Wednesday 13 July 2011

Late at night....


Due to a mid-afternoon visit to the local ear, nose and throat clinic with Cian, I had to work late last night in the university. It was after 11.30 before I finally finished for the night. As I was walking home, I heard the slap-slap-slap-slap of feet coming up rapidly behind me. I spun around and one of my students, oblivious to the classic 'preying-mantis-primed-to-attack-with-a-quickness' stance I had instinctively adopted, huffed and puffed his way past me. A minute later, more slap-slap-slap sounds and here comes another student, heaving his way up the hill towards me. In the 12 minutes it took me to walk home, I encountered six runners. All this fitness at close to midnight.
Nocturnal athletes - my university seems to be full of them. I don't know if this is a particularly Japanese thing, the result of too much rice. Back in the day (when, yes, I was the otoko), the only running I did late at night was a kind of drunken, lurching stumble down O'Connell Street to try and catch the last 68 bus home. Back then, running at night, sober, was for wide-eyed, skinny-limbed loons who howled at the moon as they jogged. Real Irish men were in the pub drinking and talking shite.
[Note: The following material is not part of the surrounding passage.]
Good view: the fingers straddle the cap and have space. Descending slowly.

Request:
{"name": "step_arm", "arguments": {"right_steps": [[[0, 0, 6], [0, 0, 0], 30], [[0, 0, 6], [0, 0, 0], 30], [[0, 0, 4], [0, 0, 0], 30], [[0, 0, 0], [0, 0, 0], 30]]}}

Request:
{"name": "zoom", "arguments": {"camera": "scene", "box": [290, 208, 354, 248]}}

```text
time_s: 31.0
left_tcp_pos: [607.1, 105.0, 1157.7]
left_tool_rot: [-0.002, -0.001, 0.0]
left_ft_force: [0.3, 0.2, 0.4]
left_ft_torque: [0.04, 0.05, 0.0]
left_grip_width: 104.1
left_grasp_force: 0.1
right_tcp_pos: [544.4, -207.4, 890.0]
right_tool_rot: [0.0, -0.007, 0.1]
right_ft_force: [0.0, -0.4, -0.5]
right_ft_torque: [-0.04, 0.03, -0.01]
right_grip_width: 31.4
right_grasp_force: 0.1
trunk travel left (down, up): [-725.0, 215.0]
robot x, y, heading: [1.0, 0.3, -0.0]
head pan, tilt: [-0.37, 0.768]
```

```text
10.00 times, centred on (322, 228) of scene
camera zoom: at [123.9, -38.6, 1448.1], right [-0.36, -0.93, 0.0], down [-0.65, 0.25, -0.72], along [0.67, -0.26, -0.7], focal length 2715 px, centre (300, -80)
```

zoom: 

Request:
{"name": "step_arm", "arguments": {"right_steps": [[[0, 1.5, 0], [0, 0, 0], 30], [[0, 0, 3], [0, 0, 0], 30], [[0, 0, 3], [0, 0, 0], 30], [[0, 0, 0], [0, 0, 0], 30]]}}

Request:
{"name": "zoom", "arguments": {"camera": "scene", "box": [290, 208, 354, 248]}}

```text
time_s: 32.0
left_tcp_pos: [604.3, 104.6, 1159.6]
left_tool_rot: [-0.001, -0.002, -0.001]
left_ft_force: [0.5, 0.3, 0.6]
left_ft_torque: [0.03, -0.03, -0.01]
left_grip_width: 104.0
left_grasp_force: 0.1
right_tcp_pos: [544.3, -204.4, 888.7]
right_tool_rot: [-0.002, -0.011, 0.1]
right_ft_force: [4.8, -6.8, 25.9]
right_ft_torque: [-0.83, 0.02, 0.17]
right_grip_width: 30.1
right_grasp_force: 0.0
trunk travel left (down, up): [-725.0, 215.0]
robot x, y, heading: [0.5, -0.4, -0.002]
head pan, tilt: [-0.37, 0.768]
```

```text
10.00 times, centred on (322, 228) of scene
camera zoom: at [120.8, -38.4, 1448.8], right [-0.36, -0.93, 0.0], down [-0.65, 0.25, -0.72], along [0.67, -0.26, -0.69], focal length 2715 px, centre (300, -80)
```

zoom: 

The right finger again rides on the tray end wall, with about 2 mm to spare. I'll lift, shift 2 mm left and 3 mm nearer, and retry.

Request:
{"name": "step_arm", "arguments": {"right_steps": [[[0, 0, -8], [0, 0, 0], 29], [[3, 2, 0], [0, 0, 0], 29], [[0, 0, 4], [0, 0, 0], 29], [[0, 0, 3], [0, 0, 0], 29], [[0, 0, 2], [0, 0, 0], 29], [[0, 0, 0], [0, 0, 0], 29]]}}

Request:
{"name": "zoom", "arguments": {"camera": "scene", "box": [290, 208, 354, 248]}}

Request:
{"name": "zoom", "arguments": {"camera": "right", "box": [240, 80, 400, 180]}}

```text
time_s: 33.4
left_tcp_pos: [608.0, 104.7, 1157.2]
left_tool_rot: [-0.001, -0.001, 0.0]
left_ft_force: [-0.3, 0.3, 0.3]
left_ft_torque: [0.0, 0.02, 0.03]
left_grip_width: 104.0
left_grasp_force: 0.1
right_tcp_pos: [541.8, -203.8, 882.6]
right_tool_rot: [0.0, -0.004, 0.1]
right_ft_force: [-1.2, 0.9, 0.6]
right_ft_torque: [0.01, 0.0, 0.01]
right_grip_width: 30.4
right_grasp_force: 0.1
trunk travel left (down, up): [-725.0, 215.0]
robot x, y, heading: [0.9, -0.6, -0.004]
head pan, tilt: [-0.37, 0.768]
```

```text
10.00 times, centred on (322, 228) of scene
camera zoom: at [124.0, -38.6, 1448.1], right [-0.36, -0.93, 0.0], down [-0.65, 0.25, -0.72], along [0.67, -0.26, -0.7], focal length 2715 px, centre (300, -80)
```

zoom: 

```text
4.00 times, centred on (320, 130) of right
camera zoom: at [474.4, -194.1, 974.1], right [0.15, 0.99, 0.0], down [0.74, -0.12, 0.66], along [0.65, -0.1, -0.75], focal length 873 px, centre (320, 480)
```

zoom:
Though peversely, drinking actually made me fitter. On those heady nights of Guinness and chat I often lurched a little too late for the 68, and by the time I got to Fleet Street it would often be gone. And well, then, well, I'd just have to take my chances on the 51 to Neilstown.
Yes, Neilstown, on the last bus.
You want a rolling preview of the apocalypse and the end of civilization as we know it? Then take the last 51 on a Friday night. And sit up stairs. Down the back. If you dare...
Though I always got off in Clondalkin village before we got taken into the badlands proper - even drunk my survival instincts were still working. Then I'd spend the next two hours or so walking the five miles home. If I didn't fall, and fall asleep in a ditch somewhere on the back road to Baldonnel. (And yes, it happened dear reader; more than once. I'm not a proud man).
But all said and done, definitely much better in an affirming-my-innate-Irish-manhood-sort-of-way, than going for a jog at 11:30 at night.

Friday night, apocalypse now.... da dan da, dan, da, dan da, dan daa, daaa (or however you write 'Ride of the Valkyries').